Prolific Father of 15 Children

Joining in on Randy Seaver’s Saturday Night Genealogy Fun (SNGF) on Sunday, Father’s Day, I looked at the Hoffman family and found one father far surpassing all others in the number of his children.

Hans Jakob Hoffmann, a citizen of the gemeinde (community) of Oberglatt in Canton Zürich, Switzerland, was baptized there on 26 October 1704. His parents were Hans Hoffmann and Barbara Albrecht. He was the last generation in our line to remain in Oberglatt. On 13 January 1728 he married Anna Margareth Meier, daughter of Anthony Meier and Euphrosina Bünninger. This Meier family had citizenship in the village of Seeb in nearby Bülach.

With Anna Margareth he fathered twelve children, the second of whom was our progenitor Hans Kaspar Hoffmann baptized 4 September 1729. He would marry Rosina Vetter and settle in Burg across the Rhine River from Stein am Rhein. Anna Margareth died 19 September 1748 in Oberglatt. Widower Hans Jakob married a second time to Elsbeth Rösch, apparently from Kloten, another nearby community. Elsbeth presented Hans Jakob with three children the first of whom, also named Elsbeth, was baptized 25 January 1750. The last of the fifteen children was named Felix and he was born 28 November 1756. The patriarch of the family died on 3 August 1758.

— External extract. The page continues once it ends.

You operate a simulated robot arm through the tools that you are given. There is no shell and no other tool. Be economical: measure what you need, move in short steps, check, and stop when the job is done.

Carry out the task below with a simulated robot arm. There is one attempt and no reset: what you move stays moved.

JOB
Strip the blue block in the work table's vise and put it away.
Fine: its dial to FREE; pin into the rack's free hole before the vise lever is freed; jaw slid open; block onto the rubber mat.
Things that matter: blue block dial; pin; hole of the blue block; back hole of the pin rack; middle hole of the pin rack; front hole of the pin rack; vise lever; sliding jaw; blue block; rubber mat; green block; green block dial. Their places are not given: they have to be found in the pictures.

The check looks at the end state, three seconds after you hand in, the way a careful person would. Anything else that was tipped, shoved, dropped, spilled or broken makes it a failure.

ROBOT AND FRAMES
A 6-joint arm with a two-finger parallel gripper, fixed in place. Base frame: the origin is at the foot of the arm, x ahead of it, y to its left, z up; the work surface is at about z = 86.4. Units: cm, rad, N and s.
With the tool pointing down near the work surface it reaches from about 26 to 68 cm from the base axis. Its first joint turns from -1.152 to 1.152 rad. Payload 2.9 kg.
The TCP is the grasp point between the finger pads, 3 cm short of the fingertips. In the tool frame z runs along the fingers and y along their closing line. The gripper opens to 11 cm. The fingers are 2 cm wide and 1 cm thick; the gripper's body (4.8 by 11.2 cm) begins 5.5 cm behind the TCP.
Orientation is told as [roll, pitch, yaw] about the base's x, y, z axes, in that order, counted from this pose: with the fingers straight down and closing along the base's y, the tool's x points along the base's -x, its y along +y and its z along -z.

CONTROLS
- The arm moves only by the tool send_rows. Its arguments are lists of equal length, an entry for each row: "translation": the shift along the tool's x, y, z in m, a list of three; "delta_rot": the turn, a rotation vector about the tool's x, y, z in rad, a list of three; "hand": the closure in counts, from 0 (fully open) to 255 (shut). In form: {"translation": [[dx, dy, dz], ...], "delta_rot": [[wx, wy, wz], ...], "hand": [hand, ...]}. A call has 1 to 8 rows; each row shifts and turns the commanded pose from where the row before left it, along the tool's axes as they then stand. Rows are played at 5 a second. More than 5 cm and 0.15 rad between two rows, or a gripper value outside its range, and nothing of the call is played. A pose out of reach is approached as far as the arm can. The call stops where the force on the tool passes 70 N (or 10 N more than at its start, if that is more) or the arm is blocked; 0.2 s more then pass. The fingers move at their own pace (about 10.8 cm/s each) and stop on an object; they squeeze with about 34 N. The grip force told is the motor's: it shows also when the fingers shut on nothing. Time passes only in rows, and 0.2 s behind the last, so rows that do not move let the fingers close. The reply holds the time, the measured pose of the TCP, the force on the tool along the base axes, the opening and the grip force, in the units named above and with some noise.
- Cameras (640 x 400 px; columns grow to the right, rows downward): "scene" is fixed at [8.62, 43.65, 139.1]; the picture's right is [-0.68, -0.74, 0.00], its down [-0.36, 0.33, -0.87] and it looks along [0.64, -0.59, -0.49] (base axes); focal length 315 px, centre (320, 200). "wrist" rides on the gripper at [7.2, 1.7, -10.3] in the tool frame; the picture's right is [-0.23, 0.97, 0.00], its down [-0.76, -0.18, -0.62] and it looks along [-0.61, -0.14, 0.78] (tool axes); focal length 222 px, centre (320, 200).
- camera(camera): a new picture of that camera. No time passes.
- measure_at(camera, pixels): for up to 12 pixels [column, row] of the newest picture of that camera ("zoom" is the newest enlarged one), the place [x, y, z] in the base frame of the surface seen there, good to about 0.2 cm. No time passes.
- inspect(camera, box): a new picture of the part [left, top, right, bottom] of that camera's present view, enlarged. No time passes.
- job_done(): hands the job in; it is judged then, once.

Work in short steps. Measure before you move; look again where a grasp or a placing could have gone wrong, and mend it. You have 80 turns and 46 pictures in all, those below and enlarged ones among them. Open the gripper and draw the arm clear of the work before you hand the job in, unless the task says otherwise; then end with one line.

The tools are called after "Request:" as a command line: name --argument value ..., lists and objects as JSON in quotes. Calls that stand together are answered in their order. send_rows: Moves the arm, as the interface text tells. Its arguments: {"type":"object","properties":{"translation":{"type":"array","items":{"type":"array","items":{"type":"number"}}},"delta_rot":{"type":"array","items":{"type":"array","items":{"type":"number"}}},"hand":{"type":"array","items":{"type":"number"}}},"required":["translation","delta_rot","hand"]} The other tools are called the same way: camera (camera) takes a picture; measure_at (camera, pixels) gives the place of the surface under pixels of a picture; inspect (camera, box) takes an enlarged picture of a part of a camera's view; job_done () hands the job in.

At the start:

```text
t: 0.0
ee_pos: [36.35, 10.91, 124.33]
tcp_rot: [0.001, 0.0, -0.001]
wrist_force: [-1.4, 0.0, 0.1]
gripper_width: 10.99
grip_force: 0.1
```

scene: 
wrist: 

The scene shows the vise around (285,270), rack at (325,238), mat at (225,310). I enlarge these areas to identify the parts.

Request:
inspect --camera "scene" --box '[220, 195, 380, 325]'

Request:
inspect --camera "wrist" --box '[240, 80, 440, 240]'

I have followed very few of the other children in this family mostly because many of them died very young. The first one after our Hans Kaspar to survive and marry was the eighth child, Jakob, born in 1740. The youngest two children, another Jakob and Felix, born in 1752 and 1756, also survived and married. With so few children surviving, this huge family suddenly appears much smaller and their hard lives illustrated.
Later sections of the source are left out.